:: GIVEN DATA ::
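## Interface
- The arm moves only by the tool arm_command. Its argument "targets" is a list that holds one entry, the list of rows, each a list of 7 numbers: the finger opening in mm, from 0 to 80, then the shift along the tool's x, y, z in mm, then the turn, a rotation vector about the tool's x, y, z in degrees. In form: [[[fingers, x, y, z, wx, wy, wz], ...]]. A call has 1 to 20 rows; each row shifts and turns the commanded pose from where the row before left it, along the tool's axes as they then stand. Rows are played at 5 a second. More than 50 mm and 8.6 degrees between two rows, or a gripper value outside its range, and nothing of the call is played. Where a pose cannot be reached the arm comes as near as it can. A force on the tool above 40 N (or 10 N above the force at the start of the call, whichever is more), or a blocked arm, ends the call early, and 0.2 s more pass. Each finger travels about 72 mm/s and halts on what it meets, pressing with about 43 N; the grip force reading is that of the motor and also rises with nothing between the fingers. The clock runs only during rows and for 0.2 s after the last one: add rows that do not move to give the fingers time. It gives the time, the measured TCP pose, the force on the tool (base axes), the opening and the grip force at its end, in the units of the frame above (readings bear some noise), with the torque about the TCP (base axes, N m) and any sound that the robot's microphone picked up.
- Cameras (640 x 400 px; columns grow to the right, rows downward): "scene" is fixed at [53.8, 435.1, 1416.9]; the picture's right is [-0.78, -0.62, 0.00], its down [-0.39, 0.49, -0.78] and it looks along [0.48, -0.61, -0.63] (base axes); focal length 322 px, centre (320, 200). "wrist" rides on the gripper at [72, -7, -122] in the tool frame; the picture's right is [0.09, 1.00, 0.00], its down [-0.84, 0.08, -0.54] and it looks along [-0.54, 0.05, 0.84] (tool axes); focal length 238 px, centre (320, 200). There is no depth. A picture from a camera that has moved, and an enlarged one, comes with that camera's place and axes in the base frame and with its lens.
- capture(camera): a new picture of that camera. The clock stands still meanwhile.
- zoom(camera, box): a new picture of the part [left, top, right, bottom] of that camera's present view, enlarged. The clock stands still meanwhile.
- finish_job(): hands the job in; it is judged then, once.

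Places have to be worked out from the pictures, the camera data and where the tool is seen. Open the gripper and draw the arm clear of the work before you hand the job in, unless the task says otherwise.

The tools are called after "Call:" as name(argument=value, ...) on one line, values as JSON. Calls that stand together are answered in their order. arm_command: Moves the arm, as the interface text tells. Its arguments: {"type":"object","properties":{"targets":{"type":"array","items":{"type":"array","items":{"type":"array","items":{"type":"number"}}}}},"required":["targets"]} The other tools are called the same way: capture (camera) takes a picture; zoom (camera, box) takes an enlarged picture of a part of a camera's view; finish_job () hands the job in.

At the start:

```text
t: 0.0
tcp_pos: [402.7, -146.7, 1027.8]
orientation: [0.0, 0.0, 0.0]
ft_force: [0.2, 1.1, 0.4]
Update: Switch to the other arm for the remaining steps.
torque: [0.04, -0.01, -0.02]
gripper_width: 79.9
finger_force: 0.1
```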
:::
__SET PROBLEM__:
Transcribe the whole listing with nothing added or left out. Return a JSON list in which every string is one line; blank lines are skipped.

__THE COMPLETED TASK__:
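[
  "## Interface",
  "- The arm moves only by the tool arm_command. Its argument \"targets\" is a list that holds one entry, the list of rows, each a list of 7 numbers: the finger opening in mm, from 0 to 80, then the shift along the tool's x, y, z in mm, then the turn, a rotation vector about the tool's x, y, z in degrees. In form: [[[fingers, x, y, z, wx, wy, wz], ...]]. A call has 1 to 20 rows; each row shifts and turns the commanded pose from where the row before left it, along the tool's axes as they then stand. Rows are played at 5 a second. More than 50 mm and 8.6 degrees between two rows, or a gripper value outside its range, and nothing of the call is played. Where a pose cannot be reached the arm comes as near as it can. A force on the tool above 40 N (or 10 N above the force at the start of the call, whichever is more), or a blocked arm, ends the call early, and 0.2 s more pass. Each finger travels about 72 mm/s and halts on what it meets, pressing with about 43 N; the grip force reading is that of the motor and also rises with nothing between the fingers. The clock runs only during rows and for 0.2 s after the last one: add rows that do not move to give the fingers time. It gives the time, the measured TCP pose, the force on the tool (base axes), the opening and the grip force at its end, in the units of the frame above (readings bear some noise), with the torque about the TCP (base axes, N m) and any sound that the robot's microphone picked up.",
  "- Cameras (640 x 400 px; columns grow to the right, rows downward): \"scene\" is fixed at [53.8, 435.1, 1416.9]; the picture's right is [-0.78, -0.62, 0.00], its down [-0.39, 0.49, -0.78] and it looks along [0.48, -0.61, -0.63] (base axes); focal length 322 px, centre (320, 200). \"wrist\" rides on the gripper at [72, -7, -122] in the tool frame; the picture's right is [0.09, 1.00, 0.00], its down [-0.84, 0.08, -0.54] and it looks along [-0.54, 0.05, 0.84] (tool axes); focal length 238 px, centre (320, 200). There is no depth. A picture from a camera that has moved, and an enlarged one, comes with that camera's place and axes in the base frame and with its lens.",
  "- capture(camera): a new picture of that camera. The clock stands still meanwhile.",
  "- zoom(camera, box): a new picture of the part [left, top, right, bottom] of that camera's present view, enlarged. The clock stands still meanwhile.",
  "- finish_job(): hands the job in; it is judged then, once.",
  "Places have to be worked out from the pictures, the camera data and where the tool is seen. Open the gripper and draw the arm clear of the work before you hand the job in, unless the task says otherwise.",
  "The tools are called after \"Call:\" as name(argument=value, ...) on one line, values as JSON. Calls that stand together are answered in their order. arm_command: Moves the arm, as the interface text tells. Its arguments: {\"type\":\"object\",\"properties\":{\"targets\":{\"type\":\"array\",\"items\":{\"type\":\"array\",\"items\":{\"type\":\"array\",\"items\":{\"type\":\"number\"}}}}},\"required\":[\"targets\"]} The other tools are called the same way: capture (camera) takes a picture; zoom (camera, box) takes an enlarged picture of a part of a camera's view; finish_job () hands the job in.",
  "At the start:",
  "```text",
  "t: 0.0",
  "tcp_pos: [402.7, -146.7, 1027.8]",
  "orientation: [0.0, 0.0, 0.0]",
  "ft_force: [0.2, 1.1, 0.4]",
  "Update: Switch to the other arm for the remaining steps.",
  "torque: [0.04, -0.01, -0.02]",
  "gripper_width: 79.9",
  "finger_force: 0.1",
  "```"
]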